What is required:
Each line below should be retyped exactly, with no pictures.

Collected data:
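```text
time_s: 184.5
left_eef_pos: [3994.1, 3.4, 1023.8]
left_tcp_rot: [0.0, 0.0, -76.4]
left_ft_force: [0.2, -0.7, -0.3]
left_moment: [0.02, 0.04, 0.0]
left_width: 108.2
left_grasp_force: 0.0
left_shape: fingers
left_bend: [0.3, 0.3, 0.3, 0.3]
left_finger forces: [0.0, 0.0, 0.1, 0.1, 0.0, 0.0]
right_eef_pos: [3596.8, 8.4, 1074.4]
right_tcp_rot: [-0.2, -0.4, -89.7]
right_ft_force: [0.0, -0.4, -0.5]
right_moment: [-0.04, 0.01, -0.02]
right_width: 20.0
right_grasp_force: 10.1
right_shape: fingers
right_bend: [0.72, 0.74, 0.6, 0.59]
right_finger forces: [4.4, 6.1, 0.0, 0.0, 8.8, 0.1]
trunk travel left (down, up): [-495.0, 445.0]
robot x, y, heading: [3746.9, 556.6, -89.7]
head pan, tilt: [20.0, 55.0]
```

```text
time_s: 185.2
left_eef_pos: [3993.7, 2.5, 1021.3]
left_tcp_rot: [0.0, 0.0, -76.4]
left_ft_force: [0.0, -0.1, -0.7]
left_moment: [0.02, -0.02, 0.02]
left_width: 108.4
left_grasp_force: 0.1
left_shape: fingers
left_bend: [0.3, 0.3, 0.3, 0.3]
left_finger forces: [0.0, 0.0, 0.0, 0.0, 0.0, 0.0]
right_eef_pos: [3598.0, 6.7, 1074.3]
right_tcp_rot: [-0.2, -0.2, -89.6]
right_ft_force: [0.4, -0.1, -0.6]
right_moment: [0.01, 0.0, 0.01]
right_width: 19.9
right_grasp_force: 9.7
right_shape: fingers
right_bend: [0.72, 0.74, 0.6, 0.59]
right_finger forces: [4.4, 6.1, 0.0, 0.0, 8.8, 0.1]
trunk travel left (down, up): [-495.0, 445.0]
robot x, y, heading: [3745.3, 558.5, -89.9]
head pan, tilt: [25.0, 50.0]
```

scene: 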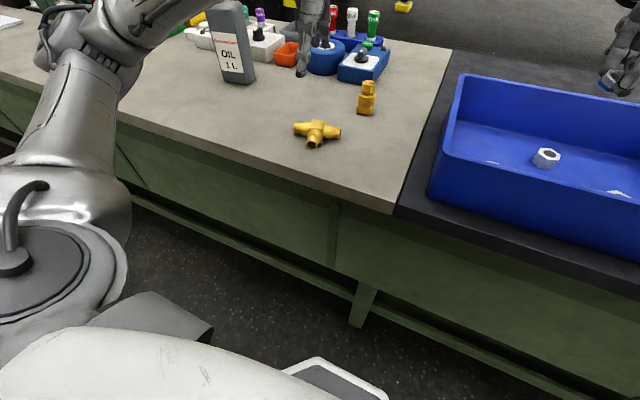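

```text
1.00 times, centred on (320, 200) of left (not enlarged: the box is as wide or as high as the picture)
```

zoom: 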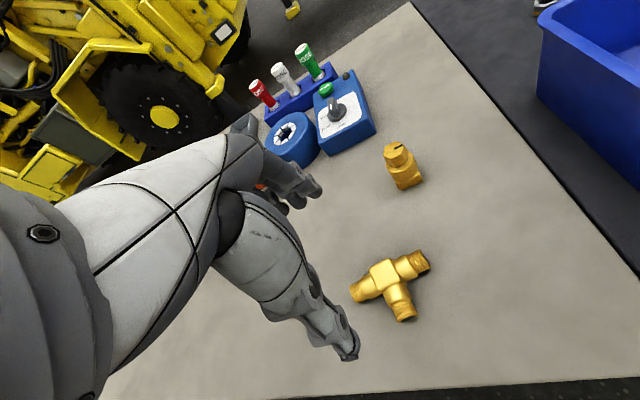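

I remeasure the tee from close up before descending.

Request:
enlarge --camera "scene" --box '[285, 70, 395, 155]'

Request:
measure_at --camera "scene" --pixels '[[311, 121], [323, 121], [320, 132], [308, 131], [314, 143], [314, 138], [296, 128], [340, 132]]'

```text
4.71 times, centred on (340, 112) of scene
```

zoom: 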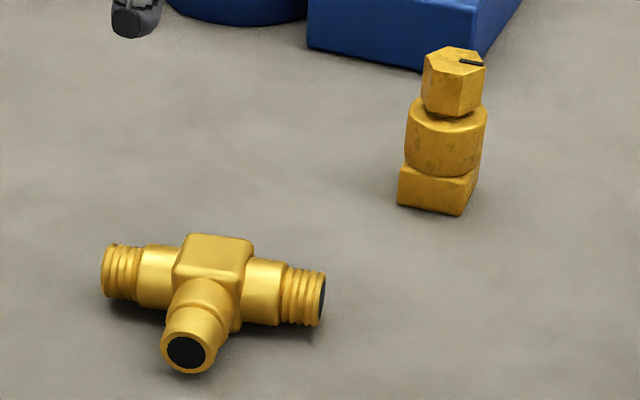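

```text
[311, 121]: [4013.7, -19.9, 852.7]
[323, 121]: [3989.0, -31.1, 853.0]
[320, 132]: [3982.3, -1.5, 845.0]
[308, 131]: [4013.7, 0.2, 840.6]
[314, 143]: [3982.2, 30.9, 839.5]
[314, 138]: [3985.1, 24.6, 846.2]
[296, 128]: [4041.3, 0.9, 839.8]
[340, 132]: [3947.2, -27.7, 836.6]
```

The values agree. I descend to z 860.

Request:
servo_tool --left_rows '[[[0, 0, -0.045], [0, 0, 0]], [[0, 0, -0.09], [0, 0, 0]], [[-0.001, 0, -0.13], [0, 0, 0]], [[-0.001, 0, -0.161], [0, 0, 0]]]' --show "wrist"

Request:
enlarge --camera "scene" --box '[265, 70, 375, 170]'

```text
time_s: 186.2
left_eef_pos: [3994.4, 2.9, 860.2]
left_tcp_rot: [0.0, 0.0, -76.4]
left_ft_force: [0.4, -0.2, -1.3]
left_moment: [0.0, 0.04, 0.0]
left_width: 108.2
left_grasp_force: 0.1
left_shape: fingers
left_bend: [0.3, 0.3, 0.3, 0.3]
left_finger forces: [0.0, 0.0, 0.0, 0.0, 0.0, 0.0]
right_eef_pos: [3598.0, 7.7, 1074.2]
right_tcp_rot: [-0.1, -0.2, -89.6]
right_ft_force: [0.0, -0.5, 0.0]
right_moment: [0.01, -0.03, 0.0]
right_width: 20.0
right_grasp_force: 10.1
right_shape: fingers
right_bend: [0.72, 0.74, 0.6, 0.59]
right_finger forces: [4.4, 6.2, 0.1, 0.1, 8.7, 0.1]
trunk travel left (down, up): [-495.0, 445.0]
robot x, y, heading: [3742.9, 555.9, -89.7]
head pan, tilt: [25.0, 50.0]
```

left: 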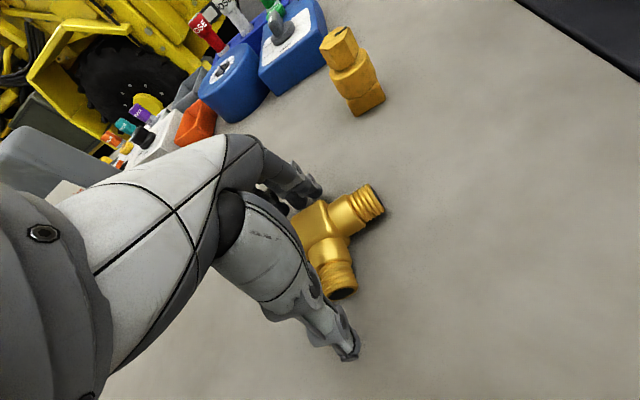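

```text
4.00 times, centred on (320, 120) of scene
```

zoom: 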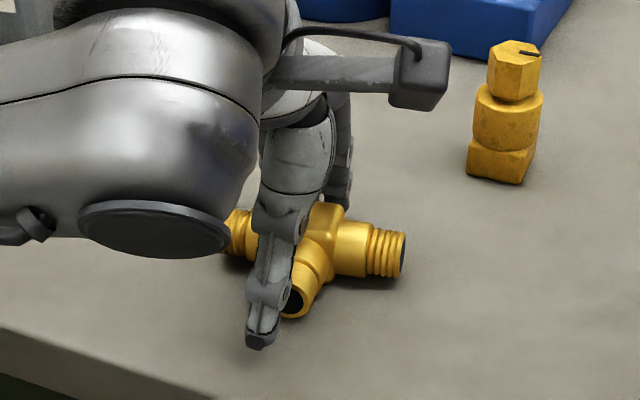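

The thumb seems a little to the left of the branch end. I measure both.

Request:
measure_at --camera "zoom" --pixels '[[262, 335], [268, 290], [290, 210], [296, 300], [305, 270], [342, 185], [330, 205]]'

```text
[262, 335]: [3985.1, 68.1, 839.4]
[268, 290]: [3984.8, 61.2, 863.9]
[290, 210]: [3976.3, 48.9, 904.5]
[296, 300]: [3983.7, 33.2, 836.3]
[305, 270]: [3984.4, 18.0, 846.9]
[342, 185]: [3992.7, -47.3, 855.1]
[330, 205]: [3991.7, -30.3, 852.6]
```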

Worked solution:
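```text
time_s: 184.5
left_eef_pos: [3994.1, 3.4, 1023.8]
left_tcp_rot: [0.0, 0.0, -76.4]
left_ft_force: [0.2, -0.7, -0.3]
left_moment: [0.02, 0.04, 0.0]
left_width: 108.2
left_grasp_force: 0.0
left_shape: fingers
left_bend: [0.3, 0.3, 0.3, 0.3]
left_finger forces: [0.0, 0.0, 0.1, 0.1, 0.0, 0.0]
right_eef_pos: [3596.8, 8.4, 1074.4]
right_tcp_rot: [-0.2, -0.4, -89.7]
right_ft_force: [0.0, -0.4, -0.5]
right_moment: [-0.04, 0.01, -0.02]
right_width: 20.0
right_grasp_force: 10.1
right_shape: fingers
right_bend: [0.72, 0.74, 0.6, 0.59]
right_finger forces: [4.4, 6.1, 0.0, 0.0, 8.8, 0.1]
trunk travel left (down, up): [-495.0, 445.0]
robot x, y, heading: [3746.9, 556.6, -89.7]
head pan, tilt: [20.0, 55.0]
```

```text
time_s: 185.2
left_eef_pos: [3993.7, 2.5, 1021.3]
left_tcp_rot: [0.0, 0.0, -76.4]
left_ft_force: [0.0, -0.1, -0.7]
left_moment: [0.02, -0.02, 0.02]
left_width: 108.4
left_grasp_force: 0.1
left_shape: fingers
left_bend: [0.3, 0.3, 0.3, 0.3]
left_finger forces: [0.0, 0.0, 0.0, 0.0, 0.0, 0.0]
right_eef_pos: [3598.0, 6.7, 1074.3]
right_tcp_rot: [-0.2, -0.2, -89.6]
right_ft_force: [0.4, -0.1, -0.6]
right_moment: [0.01, 0.0, 0.01]
right_width: 19.9
right_grasp_force: 9.7
right_shape: fingers
right_bend: [0.72, 0.74, 0.6, 0.59]
right_finger forces: [4.4, 6.1, 0.0, 0.0, 8.8, 0.1]
trunk travel left (down, up): [-495.0, 445.0]
robot x, y, heading: [3745.3, 558.5, -89.9]
head pan, tilt: [25.0, 50.0]
```

scene: 

```text
1.00 times, centred on (320, 200) of left (not enlarged: the box is as wide or as high as the picture)
```

zoom: 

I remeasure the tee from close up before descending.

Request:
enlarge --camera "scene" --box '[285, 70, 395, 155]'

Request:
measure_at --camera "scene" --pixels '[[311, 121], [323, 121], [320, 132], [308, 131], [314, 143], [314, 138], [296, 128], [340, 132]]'

```text
4.71 times, centred on (340, 112) of scene
```

zoom: 

```text
[311, 121]: [4013.7, -19.9, 852.7]
[323, 121]: [3989.0, -31.1, 853.0]
[320, 132]: [3982.3, -1.5, 845.0]
[308, 131]: [4013.7, 0.2, 840.6]
[314, 143]: [3982.2, 30.9, 839.5]
[314, 138]: [3985.1, 24.6, 846.2]
[296, 128]: [4041.3, 0.9, 839.8]
[340, 132]: [3947.2, -27.7, 836.6]
```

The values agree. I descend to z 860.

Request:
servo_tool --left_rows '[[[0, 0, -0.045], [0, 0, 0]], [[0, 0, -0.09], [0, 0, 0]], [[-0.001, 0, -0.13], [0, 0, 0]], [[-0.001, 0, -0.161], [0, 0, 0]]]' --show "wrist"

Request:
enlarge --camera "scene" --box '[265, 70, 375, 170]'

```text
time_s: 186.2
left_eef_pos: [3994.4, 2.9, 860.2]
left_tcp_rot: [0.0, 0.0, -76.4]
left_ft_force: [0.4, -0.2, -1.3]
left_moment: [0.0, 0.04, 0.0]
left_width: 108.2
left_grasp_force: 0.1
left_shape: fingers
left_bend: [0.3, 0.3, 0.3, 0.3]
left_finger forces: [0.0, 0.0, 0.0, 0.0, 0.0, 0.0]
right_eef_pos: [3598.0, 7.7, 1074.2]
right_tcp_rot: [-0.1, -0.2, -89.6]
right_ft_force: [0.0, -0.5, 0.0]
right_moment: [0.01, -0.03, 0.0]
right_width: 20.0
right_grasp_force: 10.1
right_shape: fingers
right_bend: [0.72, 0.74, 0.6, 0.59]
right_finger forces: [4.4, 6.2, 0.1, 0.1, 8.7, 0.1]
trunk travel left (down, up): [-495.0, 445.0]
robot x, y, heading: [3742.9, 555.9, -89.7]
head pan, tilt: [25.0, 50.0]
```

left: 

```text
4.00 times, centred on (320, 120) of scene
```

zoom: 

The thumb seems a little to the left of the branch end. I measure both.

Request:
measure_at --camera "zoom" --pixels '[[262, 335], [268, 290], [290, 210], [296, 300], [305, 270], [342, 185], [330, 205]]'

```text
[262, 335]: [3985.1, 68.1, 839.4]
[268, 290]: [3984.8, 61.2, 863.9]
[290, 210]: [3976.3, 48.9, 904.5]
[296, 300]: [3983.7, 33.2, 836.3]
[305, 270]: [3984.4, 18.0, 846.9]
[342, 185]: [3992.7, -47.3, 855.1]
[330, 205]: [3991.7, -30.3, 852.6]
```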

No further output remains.